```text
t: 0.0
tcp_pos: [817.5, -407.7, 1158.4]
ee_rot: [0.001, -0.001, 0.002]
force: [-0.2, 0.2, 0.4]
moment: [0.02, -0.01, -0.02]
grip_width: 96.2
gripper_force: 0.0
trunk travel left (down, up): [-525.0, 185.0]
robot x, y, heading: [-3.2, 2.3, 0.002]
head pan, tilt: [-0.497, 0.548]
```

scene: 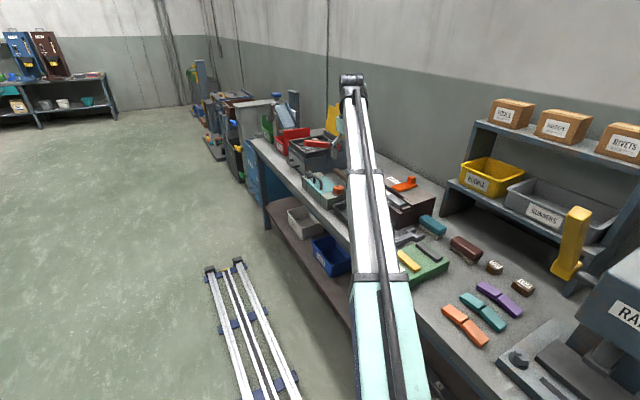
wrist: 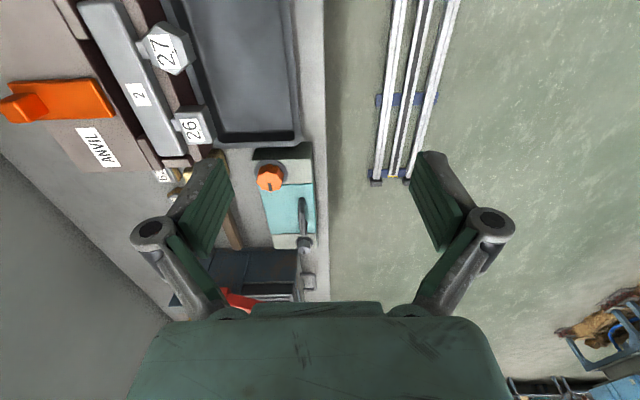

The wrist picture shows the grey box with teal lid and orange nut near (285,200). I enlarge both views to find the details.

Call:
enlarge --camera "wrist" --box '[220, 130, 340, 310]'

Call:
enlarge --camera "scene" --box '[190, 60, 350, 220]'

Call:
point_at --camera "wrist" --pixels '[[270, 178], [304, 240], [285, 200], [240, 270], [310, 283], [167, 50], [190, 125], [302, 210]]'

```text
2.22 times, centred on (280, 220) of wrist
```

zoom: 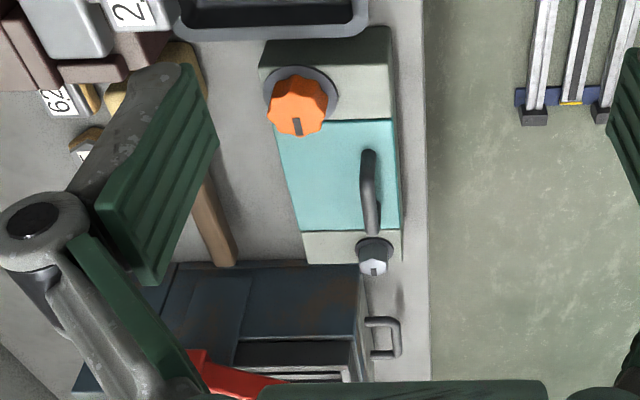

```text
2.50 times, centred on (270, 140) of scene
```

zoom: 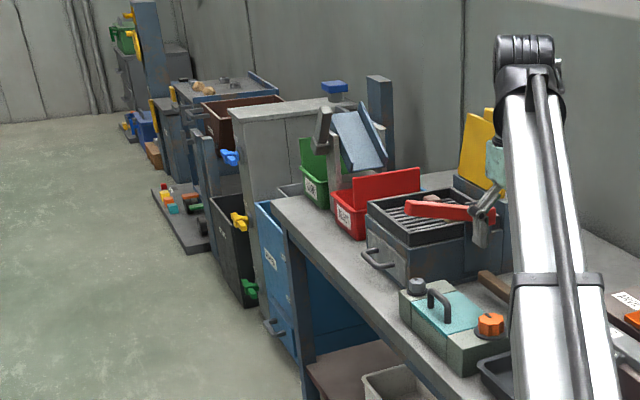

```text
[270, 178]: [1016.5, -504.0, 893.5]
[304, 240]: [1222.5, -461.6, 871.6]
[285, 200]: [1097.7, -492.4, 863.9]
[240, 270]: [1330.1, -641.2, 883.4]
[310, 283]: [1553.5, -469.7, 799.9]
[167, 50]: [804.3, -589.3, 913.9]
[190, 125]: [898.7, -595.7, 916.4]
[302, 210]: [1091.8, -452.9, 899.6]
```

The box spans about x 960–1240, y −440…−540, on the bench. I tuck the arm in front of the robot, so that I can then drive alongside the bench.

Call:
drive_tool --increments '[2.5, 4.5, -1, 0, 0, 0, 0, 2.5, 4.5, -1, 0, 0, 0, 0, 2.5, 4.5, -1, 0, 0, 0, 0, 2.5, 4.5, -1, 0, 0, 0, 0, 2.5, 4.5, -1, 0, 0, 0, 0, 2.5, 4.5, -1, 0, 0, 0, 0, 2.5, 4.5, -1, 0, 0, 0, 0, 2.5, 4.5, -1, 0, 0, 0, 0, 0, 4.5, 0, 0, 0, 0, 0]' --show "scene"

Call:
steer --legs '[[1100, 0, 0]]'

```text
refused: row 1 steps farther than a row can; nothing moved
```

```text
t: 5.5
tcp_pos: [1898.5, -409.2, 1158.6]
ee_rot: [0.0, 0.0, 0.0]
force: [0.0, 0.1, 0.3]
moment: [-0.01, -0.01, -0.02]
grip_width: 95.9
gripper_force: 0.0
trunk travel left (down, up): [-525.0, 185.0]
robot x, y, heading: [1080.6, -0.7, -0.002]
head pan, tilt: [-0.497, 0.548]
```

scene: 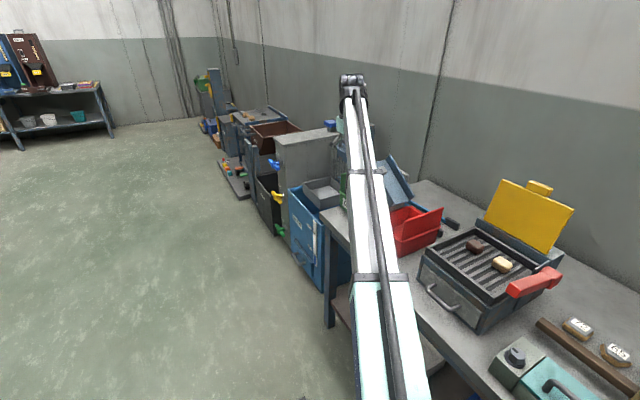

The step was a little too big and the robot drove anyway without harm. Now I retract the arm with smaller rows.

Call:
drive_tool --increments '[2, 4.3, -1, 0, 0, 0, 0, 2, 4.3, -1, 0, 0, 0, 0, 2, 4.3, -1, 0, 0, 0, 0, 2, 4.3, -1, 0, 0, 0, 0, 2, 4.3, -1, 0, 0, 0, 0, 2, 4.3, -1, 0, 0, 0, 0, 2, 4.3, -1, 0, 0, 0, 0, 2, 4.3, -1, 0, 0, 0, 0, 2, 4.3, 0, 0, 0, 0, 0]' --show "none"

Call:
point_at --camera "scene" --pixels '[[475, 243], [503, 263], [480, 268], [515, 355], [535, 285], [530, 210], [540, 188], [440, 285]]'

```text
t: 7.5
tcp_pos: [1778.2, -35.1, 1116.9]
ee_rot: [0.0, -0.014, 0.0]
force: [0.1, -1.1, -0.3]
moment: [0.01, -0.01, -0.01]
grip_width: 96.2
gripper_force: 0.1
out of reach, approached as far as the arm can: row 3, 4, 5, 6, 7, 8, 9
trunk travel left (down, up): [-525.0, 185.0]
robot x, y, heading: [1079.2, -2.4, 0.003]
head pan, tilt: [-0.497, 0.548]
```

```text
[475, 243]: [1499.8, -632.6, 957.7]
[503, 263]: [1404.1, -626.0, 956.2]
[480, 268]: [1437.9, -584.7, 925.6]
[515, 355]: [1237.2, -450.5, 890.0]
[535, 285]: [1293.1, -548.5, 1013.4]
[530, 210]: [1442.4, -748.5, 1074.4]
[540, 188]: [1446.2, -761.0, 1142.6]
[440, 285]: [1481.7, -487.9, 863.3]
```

- - - -

Set every line down exactly as written, leaving each picture out. Format the lines as a JSON array of strings and drop empty lines.

[
  "```text",
  "t: 0.0",
  "tcp_pos: [817.5, -407.7, 1158.4]",
  "ee_rot: [0.001, -0.001, 0.002]",
  "force: [-0.2, 0.2, 0.4]",
  "moment: [0.02, -0.01, -0.02]",
  "grip_width: 96.2",
  "gripper_force: 0.0",
  "trunk travel left (down, up): [-525.0, 185.0]",
  "robot x, y, heading: [-3.2, 2.3, 0.002]",
  "head pan, tilt: [-0.497, 0.548]",
  "```",
  "scene: ",
  "wrist: ",
  "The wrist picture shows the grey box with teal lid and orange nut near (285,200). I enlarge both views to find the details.",
  "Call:",
  "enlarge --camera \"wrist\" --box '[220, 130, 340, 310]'",
  "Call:",
  "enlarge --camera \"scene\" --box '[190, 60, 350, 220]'",
  "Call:",
  "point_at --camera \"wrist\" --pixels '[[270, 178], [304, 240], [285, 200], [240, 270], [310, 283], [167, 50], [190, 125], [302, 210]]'",
  "```text",
  "2.22 times, centred on (280, 220) of wrist",
  "```",
  "zoom: ",
  "```text",
  "2.50 times, centred on (270, 140) of scene",
  "```",
  "zoom: ",
  "```text",
  "[270, 178]: [1016.5, -504.0, 893.5]",
  "[304, 240]: [1222.5, -461.6, 871.6]",
  "[285, 200]: [1097.7, -492.4, 863.9]",
  "[240, 270]: [1330.1, -641.2, 883.4]",
  "[310, 283]: [1553.5, -469.7, 799.9]",
  "[167, 50]: [804.3, -589.3, 913.9]",
  "[190, 125]: [898.7, -595.7, 916.4]",
  "[302, 210]: [1091.8, -452.9, 899.6]",
  "```",
  "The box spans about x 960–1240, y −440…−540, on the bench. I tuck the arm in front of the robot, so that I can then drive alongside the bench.",
  "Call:",
  "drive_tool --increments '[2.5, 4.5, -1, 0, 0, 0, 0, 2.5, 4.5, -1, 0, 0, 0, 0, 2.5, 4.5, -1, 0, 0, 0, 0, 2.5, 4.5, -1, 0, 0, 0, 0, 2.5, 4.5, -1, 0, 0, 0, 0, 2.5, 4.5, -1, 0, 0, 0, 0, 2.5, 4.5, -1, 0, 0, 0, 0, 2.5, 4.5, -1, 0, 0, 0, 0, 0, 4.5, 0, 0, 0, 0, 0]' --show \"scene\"",
  "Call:",
  "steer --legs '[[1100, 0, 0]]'",
  "```text",
  "refused: row 1 steps farther than a row can; nothing moved",
  "```",
  "```text",
  "t: 5.5",
  "tcp_pos: [1898.5, -409.2, 1158.6]",
  "ee_rot: [0.0, 0.0, 0.0]",
  "force: [0.0, 0.1, 0.3]",
  "moment: [-0.01, -0.01, -0.02]",
  "grip_width: 95.9",
  "gripper_force: 0.0",
  "trunk travel left (down, up): [-525.0, 185.0]",
  "robot x, y, heading: [1080.6, -0.7, -0.002]",
  "head pan, tilt: [-0.497, 0.548]",
  "```",
  "scene: ",
  "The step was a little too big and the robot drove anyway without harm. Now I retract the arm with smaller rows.",
  "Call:",
  "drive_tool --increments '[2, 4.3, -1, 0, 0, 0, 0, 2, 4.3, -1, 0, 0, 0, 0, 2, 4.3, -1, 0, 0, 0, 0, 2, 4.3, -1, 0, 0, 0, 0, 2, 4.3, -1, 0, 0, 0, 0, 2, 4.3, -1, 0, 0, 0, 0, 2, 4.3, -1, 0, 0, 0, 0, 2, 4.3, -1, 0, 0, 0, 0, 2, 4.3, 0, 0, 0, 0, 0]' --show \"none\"",
  "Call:",
  "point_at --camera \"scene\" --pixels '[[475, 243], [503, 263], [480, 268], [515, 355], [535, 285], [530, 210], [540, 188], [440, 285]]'",
  "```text",
  "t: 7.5",
  "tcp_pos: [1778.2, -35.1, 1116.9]",
  "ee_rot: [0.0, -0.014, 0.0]",
  "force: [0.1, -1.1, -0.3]",
  "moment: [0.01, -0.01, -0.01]",
  "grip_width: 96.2",
  "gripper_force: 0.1",
  "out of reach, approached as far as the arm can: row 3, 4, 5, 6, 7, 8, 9",
  "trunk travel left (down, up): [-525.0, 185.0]",
  "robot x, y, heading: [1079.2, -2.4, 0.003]",
  "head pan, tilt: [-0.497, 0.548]",
  "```",
  "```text",
  "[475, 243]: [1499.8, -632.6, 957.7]",
  "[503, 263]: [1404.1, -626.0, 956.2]",
  "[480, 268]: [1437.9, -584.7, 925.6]",
  "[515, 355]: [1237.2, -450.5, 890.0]",
  "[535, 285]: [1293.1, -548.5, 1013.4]",
  "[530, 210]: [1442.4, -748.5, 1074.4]",
  "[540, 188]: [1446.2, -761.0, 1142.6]",
  "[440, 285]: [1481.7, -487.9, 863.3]",
  "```"
]